Charged particle beams in a particle accelerator or a storage ring undergo a variety of different processes. Typically the beam dynamics is broken down into single particle dynamics and collective effects. Sources of collective effects include single or multiple inter-particle scattering and interaction with the vacuum chamber and other surroundings, formalized in terms of impedance. The collective effects of charged particle beams in particle accelerators share some similarity to the dynamics of plasmas. In particular, a charged particle beam may be considered as a non-neutral plasma, and one may find mathematical methods in common with the study of stability or instabilities. One may also find commonality with the field of fluid mechanics since the density of charged particles is often sufficient to be considered as flowing continuum.
Another important topic is the attempt to mitigate collective effects by use of single bunch or multi-bunch feedback systems.

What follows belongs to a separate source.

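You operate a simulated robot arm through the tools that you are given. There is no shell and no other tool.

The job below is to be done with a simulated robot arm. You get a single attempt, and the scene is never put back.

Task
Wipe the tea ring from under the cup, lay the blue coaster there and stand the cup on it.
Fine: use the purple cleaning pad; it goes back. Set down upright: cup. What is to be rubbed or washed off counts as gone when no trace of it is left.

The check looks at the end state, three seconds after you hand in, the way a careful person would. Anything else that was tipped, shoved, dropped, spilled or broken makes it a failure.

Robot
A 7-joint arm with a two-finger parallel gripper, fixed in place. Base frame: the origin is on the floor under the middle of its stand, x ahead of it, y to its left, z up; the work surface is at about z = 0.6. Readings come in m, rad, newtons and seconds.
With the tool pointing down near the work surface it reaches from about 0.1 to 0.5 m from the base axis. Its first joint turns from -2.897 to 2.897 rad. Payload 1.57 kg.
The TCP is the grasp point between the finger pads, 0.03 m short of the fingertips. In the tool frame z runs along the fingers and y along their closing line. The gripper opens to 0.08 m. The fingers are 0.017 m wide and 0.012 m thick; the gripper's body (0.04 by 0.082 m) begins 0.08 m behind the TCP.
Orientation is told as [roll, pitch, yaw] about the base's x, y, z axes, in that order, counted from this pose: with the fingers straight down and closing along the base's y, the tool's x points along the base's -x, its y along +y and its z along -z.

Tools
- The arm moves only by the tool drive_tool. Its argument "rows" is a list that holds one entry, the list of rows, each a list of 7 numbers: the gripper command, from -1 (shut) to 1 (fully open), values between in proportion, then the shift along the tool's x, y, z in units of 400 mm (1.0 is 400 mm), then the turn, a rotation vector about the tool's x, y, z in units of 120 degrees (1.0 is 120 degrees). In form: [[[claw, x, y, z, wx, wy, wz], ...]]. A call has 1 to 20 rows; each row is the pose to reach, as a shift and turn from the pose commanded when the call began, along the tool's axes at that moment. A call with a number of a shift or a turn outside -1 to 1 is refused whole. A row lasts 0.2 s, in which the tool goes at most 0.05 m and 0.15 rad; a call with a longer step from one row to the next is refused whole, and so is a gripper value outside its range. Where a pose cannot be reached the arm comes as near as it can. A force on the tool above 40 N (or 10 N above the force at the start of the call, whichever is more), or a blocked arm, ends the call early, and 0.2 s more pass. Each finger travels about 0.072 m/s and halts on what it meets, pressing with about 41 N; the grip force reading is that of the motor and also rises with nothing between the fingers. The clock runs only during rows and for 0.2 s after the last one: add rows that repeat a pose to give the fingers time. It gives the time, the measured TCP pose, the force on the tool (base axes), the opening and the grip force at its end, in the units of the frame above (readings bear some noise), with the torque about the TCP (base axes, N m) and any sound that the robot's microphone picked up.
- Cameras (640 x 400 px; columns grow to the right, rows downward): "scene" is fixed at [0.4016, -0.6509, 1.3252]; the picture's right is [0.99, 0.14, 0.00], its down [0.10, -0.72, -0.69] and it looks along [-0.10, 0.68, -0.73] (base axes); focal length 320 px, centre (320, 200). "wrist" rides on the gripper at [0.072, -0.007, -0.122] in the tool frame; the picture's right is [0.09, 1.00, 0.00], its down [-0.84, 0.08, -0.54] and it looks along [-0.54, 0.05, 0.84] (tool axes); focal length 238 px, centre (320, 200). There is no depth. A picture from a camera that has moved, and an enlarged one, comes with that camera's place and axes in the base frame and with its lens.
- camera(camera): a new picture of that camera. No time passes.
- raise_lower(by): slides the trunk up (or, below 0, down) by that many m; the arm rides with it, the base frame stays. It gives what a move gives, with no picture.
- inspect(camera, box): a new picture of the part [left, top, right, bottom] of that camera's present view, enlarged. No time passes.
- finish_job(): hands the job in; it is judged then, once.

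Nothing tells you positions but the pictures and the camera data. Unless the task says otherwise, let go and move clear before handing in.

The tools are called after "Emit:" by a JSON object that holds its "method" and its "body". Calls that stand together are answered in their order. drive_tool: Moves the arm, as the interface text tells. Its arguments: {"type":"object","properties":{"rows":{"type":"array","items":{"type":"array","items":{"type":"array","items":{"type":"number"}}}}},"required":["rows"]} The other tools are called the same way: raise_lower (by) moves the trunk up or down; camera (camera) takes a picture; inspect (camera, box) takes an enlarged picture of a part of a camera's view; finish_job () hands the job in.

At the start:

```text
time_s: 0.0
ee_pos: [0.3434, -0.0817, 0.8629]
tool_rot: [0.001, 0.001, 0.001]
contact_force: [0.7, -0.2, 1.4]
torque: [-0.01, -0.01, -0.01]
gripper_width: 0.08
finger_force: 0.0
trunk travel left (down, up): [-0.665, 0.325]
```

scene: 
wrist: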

Collective effects can include emittance growth, bunch length or energy spread growth, instabilities, or particle losses.[1] There are also multi-bunch effects.
The collective beam motion may be modeled in a variety of ways. One may use macroparticle models, or else a continuum model. The evolution equation in the latter case is typically called the Vlasov equation, and requires one to write down the Hamiltonian function including the external magnetic fields, and the self interaction. Stochastic effects may be added by generalizing to the Fokker–Planck equation.
Depending on the effects considered and the modeling formalism used, different software is available for simulation. The collective effects must typically be added in addition to the single particle dynamics, which may be modeled using a tracking code. See article on Accelerator physics codes.
Original source: https://en.wikipedia.org/wiki/Collective effects (accelerator physics).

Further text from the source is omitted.